Grip – have you noticed that all of the clubs in your bag have round grips, but your putter grip has a flat front? This is because while all other clubs should he gripped at the base of your fingers, the putter works best when held in the palms of your hands with your thumbs on the front (flat part of the grip)
You may have also noticed that there are also larger grips on putters these days. A larger (thicker) grip will minimize the amount of hand action in your putting stroke which reduces the chance of the club being twisted during the stroke and thus sending the ball offline. Golfers who are a bit twitchy with their nerves, or have some arthritis or other hand pain, will benefit from these larger grips. However, if the grip is too large, you will have less ‘feel’ and may find it more difficult to gauge the distance of your putts as the putter will be begin to feel unwieldy. Experiment with different grip sizes to find one you are most comfortable with.
Aim – even the best putting stroke in the world won’t help if you are aimed in the wrong direction. Visualize that you are pouring a bucket of water on the green. Where does the water flow? Obviously, it will run off from the highest point to the lowest point. You should also take the time to walk from the spot of your ball to the hole and look at the line of your putt from the opposite side. This achieves two things. First, you will note any uphill or downhill portions of the putt that you won’t see by just looking at it from behind your ball. Second, by double checking your first impression of ‘where the water will flow’ will remove any doubt from your mind and now you can commit to the aiming point of where you want to putt your ball towards (which isn’t always directly at the hole!)

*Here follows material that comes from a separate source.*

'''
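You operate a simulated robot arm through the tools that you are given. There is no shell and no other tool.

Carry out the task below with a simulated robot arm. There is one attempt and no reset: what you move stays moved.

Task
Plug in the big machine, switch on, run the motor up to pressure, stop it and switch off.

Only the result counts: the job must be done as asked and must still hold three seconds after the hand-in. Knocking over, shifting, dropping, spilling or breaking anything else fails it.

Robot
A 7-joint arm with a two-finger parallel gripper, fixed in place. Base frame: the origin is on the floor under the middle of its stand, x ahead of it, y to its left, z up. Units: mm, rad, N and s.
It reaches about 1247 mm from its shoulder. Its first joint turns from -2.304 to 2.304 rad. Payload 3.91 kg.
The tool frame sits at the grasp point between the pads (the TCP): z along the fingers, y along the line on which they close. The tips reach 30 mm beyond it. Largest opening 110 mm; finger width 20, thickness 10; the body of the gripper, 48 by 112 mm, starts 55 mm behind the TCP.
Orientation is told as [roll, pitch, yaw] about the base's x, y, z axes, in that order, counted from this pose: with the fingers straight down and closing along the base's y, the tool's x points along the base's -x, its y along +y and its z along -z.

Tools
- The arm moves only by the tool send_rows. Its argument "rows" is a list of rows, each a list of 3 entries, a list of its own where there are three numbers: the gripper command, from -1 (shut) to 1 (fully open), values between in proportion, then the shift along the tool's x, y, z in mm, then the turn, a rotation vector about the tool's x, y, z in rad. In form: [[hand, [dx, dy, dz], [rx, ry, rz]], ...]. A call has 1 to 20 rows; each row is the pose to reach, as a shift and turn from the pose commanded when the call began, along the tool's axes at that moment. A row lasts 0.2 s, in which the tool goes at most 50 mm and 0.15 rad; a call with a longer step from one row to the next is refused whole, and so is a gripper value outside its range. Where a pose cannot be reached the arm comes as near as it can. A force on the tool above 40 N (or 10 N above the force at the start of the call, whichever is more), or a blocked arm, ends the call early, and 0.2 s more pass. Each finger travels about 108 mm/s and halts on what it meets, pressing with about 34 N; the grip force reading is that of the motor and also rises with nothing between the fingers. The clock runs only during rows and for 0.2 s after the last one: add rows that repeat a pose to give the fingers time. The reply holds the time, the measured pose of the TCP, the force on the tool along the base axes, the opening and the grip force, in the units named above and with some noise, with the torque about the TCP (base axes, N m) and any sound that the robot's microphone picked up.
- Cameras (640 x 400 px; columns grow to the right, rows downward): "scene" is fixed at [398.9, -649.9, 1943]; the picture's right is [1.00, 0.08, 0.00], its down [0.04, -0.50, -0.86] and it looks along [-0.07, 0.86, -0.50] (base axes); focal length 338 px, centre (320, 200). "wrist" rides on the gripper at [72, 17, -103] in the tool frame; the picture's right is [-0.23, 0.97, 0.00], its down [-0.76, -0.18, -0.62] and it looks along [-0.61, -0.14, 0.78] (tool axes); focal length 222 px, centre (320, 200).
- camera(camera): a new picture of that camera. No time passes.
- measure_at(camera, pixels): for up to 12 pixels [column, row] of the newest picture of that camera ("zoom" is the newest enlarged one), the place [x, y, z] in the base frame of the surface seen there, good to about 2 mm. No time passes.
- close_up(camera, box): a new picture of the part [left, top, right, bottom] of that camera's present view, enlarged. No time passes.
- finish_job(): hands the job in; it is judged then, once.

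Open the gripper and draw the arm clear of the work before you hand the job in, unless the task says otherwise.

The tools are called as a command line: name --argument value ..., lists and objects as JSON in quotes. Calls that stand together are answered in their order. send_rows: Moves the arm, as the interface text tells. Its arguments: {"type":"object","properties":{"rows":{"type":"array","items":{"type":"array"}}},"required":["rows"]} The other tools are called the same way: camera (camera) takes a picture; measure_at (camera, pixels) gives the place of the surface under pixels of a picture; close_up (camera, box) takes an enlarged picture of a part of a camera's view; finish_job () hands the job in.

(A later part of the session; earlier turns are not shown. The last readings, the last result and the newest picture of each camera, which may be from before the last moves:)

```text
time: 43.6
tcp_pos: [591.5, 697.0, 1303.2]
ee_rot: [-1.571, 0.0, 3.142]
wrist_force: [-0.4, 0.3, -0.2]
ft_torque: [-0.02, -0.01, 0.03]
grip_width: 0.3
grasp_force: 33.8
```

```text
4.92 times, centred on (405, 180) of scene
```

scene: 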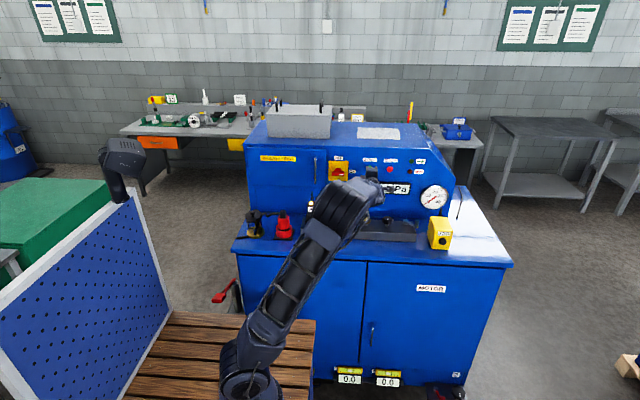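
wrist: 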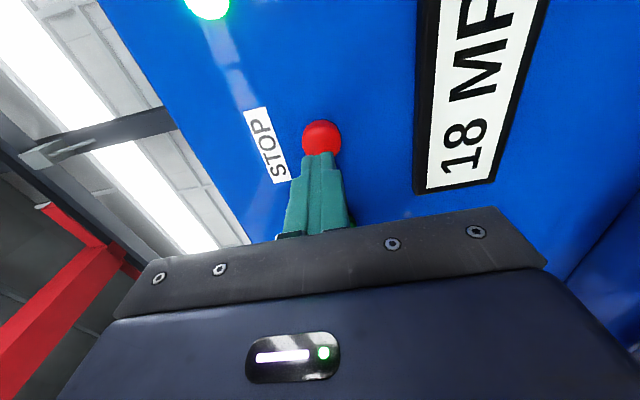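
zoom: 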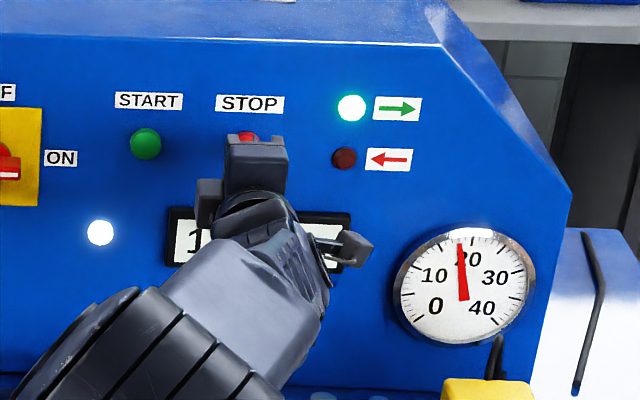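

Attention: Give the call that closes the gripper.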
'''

Commitment – now that you have the aiming point decided and confirmed, all you need to do is put the ball in the hole. Remember, the ball does not have a mind of its own and will only do what your putterhead commands! Always take a few practice strokes to program your brain into the length of putting stroke required to achieve your goal. A good drill to practice is to stand with a ball in your hand and underhand throw a ball to the hole. Note how far your arm swings back and through. This will give you a sense into how far back and through you should swing your putter. Remember that the putting motion is a gentle stroking motion, not a violent hitting motion.
You’ve taken the time to aim your putt properly and now have taken a few practice strokes to gauge the feel. Now all you have to do is COMMIT to the putt. What this means is to replicate you practice strokes as best you can and please FOLLOW THROUGH (your putter head should swing through the ball and not just stop at the point of contact) - this is the only way to guarantee that your putterhead will propel the ball toward the intended target. All of your preparation is wasted if you do not commit to your goal and give the ball its command to GO IN THE HOLE!
Remember that not even the best golf professionals make every putt, all you can do is prepare properly and commit to the best of your ability. Once the ball leaves the ball leaves your putterface everything is out of your hands, but if you do your best on every putt your putting will certainly improve!